Written exercise:
Write the next part of the text passage, the one that starts with "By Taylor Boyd".

Data shown:
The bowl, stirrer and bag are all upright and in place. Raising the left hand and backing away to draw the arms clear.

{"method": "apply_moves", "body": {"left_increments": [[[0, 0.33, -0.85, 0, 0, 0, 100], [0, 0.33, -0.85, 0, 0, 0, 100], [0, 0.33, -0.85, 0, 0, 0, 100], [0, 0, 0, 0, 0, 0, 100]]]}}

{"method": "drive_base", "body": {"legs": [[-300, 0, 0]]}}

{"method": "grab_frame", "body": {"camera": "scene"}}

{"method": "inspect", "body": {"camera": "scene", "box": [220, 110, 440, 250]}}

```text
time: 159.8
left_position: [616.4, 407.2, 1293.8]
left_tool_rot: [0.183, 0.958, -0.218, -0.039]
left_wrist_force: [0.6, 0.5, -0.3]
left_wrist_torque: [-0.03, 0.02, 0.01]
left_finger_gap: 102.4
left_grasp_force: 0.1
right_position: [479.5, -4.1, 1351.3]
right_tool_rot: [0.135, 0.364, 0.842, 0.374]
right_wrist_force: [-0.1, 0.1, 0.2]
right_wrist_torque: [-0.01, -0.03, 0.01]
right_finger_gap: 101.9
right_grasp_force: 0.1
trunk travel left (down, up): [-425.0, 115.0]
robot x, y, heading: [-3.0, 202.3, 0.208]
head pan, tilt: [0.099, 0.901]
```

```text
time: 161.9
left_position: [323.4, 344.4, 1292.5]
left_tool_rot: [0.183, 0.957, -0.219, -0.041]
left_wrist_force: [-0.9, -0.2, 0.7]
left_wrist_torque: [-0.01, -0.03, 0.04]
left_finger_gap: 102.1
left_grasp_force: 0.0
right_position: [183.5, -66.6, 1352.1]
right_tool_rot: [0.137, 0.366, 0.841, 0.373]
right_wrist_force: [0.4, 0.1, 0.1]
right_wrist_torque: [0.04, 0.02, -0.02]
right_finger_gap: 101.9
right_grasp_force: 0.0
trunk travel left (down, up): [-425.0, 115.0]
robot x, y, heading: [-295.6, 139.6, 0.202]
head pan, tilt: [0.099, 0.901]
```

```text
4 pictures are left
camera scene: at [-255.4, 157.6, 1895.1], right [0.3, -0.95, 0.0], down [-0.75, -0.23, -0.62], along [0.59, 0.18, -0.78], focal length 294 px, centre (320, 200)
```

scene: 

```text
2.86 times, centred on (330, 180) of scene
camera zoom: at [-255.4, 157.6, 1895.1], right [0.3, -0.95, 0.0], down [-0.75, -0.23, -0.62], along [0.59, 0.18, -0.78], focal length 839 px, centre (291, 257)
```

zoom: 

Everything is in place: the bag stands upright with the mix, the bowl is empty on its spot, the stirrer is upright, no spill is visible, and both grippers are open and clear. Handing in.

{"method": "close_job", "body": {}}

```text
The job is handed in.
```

Text passage:
By Taylor Boyd
Health officials are considering a number of options to help address health needs, including creating a residency program.
Nancy Bell, public information officer with the West Piedmont Health Organization (WPHD) and the Healthy Patrick County Initiative, said finding ways to assist Dr. Richard Cole with his practice is a priority.
“The WPHD recognized getting him help would improve access to healthcare throughout the county,” Bell said.
Cole, who operates Patrick County Family Practice and Patrick County Family Practice Urgent Care, said he has thought of bringing medical residents in to help for a while.
The idea remains in the “thinking process right now,” Cole said, adding that residency programs have not been contacted yet, and details haven’t been worked out.
If WPHD and Cole choose to move forward with this idea, the residency programs in Danville, Roanoke, and Christiansburg most likely would be considered first due to their proximity to the county.
Bell said using rescue squad buildings as places for patients and medical personnel to conduct telehealth appointments also is under consideration.
She explained using the buildings would ensure internet access for the telehealth appointments, and also would help decrease workload at Cole’s practices.
“The purpose of this plan is to give Dr. Cole and his practice some infrastructure so they aren’t forced to do everything,” she said.
With this plan, rescue squads would perform basics functions, by gathering information about height, weight, and blood pressure, before Cole appears on the telehealth screen to meet with the patients.
Bell also said the WPHD wants to implement this plan in a way that doesn’t impact Cole’s practice or give him competition. “Dr. Cole has done a lot to make sure people get the care they need. He took his personal money to create the urgent care. Our goal is to help him improve the county’s healthcare. It’s just about trying to improve access” to healthcare, and “create programs in place as a fallback,” Bell said.

Result of the task:
The WPHD and the Healthy Patrick County Initiative plan to pursue additional funding for both the residency and rescue squad programs, according to Bell, who added that she plans to present a timeline to the community of the plans before the end of the year.
“It’s too early to tell if the idea will bear fruit,” Cole said, adding that particularly with the residency program, “we would have to establish a rotation for family practice residents, discuss teaching requirements, and housing for the residents.”
For now, patient visits to his practice have returned to normal, with 80 to 90 percent the same as this time last year, Cole said.
He explained that office traffic decreased by about half around mid-March. Additionally, the urgent care was closed for a month earlier this year after visits dropped by 70 percent, he added.
When the urgent care facility reopened in June, Cole said it was extremely busy, partly because it had the only rapid COVID-19 tests in the area.
“We had people driving up to three hours away for COVID-19 testing so they could return to work or travel,” Cole said.
Together, the practice and the urgent care had 27,215 office visits over the past 12 months, and 4,826 visits to the nursing home and assisted living.
The practice also performed 889 COVID-19 rapid tests.
He began offering free COVID-19 testing on Oct. 1.
That first day, Cole said nine people were tested, and “expects testing to pick up next week.”
Testing is available Monday-Friday from 8 a.m. to 10 a.m. at the urgent care facility. Results are expected in 1-2 days. Those seeking tests must answer some preliminary questions, but are not required to get out of their vehicle, he said.
Cole also plans to expand the hours at the urgent care, from 8 a.m. to 7 p.m. Monday through Saturday by Jan. 1. He said there is a possibility of implementing that plan earlier, provided additional personnel are in place.